The impossibly-beautiful-but-damaged-and-unattainable Mythic Woman is a character most of us are deeply familiar with and deeply tired of reading about. Fortunately, Currie-the-author shows some awareness that Currie-the-narrator does not possess. Unfortunately, this awareness is revealed too late in the book to pay off.
The fall-out from exposure of the narrator’s faked death, to which the book should have been building up, is anticlimactic and comprises only the last 40 pages of the book. It’s one thing for a character to fail to surmount his obstacles, but by linking author to narrator in a work of fiction, Ron Currie Jr. creates a meta-narrative, the value of which should consist in its friction with and deviation from the main narrative. But there is no such friction, and the meta-narrative fails, along with the protagonist, and is thereby rendered superfluous.
The writing itself is expressive and intelligent, and there are moments of true insight, as Currie the narrator’s depressive musings are wry and recognizable to those familiar with depression, grief, or both. He looks forward to what he calls “The Singularity”, when all machines will become self-aware.

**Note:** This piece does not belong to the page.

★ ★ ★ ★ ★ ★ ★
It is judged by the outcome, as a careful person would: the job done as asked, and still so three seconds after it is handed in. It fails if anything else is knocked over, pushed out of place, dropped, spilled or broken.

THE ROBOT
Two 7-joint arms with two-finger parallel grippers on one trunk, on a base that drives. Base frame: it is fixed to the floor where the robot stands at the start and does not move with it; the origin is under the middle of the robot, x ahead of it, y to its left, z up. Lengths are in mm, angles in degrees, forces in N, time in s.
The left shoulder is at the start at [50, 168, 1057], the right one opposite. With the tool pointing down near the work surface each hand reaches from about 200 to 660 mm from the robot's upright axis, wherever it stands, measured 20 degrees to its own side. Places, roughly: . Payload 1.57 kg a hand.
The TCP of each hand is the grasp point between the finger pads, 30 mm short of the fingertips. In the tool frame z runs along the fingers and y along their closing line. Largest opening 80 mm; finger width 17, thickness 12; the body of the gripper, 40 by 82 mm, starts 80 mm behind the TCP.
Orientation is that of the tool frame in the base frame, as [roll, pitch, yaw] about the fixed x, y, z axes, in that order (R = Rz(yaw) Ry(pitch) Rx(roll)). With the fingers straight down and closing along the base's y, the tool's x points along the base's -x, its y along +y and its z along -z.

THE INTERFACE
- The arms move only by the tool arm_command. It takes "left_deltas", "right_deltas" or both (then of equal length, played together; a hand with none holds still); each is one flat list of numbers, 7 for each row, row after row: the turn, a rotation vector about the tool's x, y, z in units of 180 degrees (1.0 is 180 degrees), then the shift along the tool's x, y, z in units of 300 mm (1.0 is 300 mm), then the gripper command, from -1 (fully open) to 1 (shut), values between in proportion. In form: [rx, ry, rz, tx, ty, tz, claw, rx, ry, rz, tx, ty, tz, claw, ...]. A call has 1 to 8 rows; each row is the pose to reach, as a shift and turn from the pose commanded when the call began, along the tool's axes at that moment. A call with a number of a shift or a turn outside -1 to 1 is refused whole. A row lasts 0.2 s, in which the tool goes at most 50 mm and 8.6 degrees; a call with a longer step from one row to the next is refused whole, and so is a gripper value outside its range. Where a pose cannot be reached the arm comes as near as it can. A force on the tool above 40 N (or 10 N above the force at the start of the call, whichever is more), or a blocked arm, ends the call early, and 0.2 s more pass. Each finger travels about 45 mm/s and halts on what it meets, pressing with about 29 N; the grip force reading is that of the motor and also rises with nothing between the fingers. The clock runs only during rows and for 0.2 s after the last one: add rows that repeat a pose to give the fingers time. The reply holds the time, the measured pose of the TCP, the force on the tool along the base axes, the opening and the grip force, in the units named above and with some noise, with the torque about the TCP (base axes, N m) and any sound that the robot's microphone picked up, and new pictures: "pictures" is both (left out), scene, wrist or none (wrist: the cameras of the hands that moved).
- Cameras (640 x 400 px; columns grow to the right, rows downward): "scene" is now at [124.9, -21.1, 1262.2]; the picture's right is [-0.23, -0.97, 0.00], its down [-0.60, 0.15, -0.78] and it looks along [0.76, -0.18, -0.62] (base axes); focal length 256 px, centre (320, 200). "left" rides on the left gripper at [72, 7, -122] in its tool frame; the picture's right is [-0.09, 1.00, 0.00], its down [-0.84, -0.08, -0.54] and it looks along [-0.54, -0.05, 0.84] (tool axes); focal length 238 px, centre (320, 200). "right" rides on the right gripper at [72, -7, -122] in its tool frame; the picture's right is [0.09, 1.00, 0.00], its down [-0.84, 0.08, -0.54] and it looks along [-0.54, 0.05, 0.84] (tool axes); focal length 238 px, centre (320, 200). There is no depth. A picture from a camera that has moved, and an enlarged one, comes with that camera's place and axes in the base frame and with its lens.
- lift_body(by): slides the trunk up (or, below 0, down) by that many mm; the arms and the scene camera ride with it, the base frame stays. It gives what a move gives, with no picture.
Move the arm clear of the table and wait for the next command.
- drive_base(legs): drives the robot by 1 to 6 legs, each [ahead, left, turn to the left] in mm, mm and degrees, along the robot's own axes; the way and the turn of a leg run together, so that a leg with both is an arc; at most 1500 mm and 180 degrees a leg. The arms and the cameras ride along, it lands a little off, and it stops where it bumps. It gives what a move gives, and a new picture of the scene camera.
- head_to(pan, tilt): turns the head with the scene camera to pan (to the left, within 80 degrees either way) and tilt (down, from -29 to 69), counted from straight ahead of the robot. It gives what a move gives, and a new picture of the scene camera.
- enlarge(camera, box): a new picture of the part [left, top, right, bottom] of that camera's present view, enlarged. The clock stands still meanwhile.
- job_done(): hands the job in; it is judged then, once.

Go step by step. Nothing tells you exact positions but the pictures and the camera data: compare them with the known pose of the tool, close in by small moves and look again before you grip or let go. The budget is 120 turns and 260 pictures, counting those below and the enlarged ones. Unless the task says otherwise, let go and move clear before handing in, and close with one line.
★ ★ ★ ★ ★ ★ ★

After that point, he surmises that human consciousness as it exists in nature will become obsolete.
What if you could program yourself to be happy, to love perfectly, every day? One could argue that humans are made to seek out and solve problems, and would therefore inevitably be discontented by a perfect life… but even this regret could be simply edited out of a computer-written consciousness. The need for bodies would disappear and with them, the inevitability of death.
Through these pontifications on the integration of non-organic materials into the human mind, the reader is shown how the novel itself can become a kind of external hard drive for the writer, storing memories and feelings he no longer has room for inside his own head. The trouble is that no book is a perfect transcription of an author’s thoughts, and perhaps that’s why Flimsy Little Plastic Miracles goes wrong. It pretends to be one thing for so long that it never really stops, although that’s clearly not what Ron-Currie-the-author had in mind.